Dodd-Frank Act Will Have Specific Effects on Community Banks

Tuesday, October 05, 2010

While the Dodd-Frank Wall Street Reform and Consumer Protection Act will affect all banks, large and small, this Alert explains the following effects that the act will likely have on community banks.

Interchange Income

The act amends the Electronic Fund Transfer Act (EFTA) by inserting language regarding reasonable fees and rules for payment card transactions. The new language states that the Federal Reserve Board “may prescribe regulations ... regarding any interchange transaction fee that an issuer may receive or charge with respect to an electronic debit transaction.” The act goes on to state that the amount of any interchange fee “shall be reasonable and proportional to the cost incurred by the issuer with respect to the transaction.” The board is required to prescribe final regulations establishing standards for assessing whether an interchange fee is reasonable and proportionate to the cost incurred by the issuer no later than nine months after enactment of the Dodd-Frank Act. The act states that the board may allow adjustment of the interchange fee for costs incurred by the issuer in preventing fraud.

Small issuers have an exemption from the provision of the act regarding the restrictions on interchange fees. The restriction on interchange fees does not apply to issuers that, together with affiliates, have assets of less than $10 billion. Although smaller institutions are exempt from the interchange restrictions of the act, it is likely that these smaller institutions will be forced to lower their interchange fees due to market pressures. Customers will likely leave institutions that charge higher fees for institutions that are charging lower fees. As such, smaller institutions will be forced to lower their fees and subsequently this source of income will be curtailed. Smaller institutions will need to find ways to replace this income or learn to survive without it.

Consumer Financial Protection Bureau

The act creates a new regulatory body that will be known as the Bureau of Consumer Financial Protection (CFPB). The CFPB will be responsible for implementing and enforcing federal consumer financial law consistently to ensure that all consumers have access to markets for financial products and that the market for consumer financial products and services are fair, transparent and competitive. The CFPB will have the authority to promulgate regulations applicable to banks of all sizes with respect to consumer financial law. The CFPB, however, will only have examination and enforcement authority over banks with assets of more than $10 billion.

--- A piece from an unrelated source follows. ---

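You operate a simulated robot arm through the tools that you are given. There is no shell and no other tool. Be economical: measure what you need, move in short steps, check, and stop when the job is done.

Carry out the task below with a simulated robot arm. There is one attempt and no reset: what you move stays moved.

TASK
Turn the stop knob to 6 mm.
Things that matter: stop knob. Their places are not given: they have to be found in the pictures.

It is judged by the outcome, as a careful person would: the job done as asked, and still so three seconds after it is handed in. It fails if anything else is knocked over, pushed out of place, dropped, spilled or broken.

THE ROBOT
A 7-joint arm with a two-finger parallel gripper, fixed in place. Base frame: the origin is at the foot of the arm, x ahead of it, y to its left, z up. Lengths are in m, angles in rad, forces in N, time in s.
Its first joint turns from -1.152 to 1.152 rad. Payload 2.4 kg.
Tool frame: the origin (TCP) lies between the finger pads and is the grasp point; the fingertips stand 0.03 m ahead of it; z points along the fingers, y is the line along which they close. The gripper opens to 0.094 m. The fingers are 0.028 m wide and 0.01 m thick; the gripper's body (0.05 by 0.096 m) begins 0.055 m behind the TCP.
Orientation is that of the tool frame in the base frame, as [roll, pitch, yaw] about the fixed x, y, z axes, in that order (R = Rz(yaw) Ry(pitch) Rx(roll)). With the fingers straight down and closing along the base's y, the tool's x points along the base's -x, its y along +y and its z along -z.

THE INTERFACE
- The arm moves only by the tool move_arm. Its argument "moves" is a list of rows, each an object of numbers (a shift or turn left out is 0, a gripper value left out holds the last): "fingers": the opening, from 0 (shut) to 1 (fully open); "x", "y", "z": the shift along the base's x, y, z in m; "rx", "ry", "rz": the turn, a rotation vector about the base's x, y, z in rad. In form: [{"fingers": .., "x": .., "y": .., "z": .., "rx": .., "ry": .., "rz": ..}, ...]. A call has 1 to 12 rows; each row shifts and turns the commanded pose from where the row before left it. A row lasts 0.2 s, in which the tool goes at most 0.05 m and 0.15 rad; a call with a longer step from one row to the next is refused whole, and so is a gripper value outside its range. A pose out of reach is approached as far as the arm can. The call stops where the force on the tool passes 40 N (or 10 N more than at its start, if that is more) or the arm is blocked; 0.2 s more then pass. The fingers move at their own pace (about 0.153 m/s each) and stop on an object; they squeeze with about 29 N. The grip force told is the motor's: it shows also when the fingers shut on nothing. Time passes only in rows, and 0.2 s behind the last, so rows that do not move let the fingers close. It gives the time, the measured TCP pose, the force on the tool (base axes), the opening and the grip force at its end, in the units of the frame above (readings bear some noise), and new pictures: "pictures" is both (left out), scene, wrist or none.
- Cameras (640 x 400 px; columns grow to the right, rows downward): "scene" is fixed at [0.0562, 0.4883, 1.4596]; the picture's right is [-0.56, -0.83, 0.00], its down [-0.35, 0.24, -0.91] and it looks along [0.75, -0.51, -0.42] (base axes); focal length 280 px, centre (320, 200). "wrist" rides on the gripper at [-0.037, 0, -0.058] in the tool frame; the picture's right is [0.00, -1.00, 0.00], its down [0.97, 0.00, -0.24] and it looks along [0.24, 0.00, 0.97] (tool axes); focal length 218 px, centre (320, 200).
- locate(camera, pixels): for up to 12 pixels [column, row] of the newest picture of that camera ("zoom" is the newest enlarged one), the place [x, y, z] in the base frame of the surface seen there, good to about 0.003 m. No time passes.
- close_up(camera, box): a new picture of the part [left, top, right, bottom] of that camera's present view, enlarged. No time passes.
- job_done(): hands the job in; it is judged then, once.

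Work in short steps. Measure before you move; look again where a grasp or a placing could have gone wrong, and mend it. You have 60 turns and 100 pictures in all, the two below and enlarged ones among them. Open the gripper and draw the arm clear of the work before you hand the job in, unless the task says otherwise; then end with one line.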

The CFPB has the potential to become one of the most powerful agencies in the United States, and its rulemaking authority extends to financial institutions of all sizes. The regulations that the CFPB issues could result in additional regulatory costs for community banks. Although the CFPB will not serve as the primary regulator of small banks for purposes of consumer financial law, it will have the ability to directly affect small banks in addition to its rulemaking authority. The CFPB has the authority to require, from banks with $10 billion or less in assets, reports that it determines necessary to support its examination activities and assess and detect risks to consumers and consumer financial markets. Additionally the CFPB may include its examiners on a sampling basis of the examinations of the primary regulator of an institution with $10 billion or less in assets. Overall, the CFPB could significantly increase the regulatory costs of all banks, including community banks.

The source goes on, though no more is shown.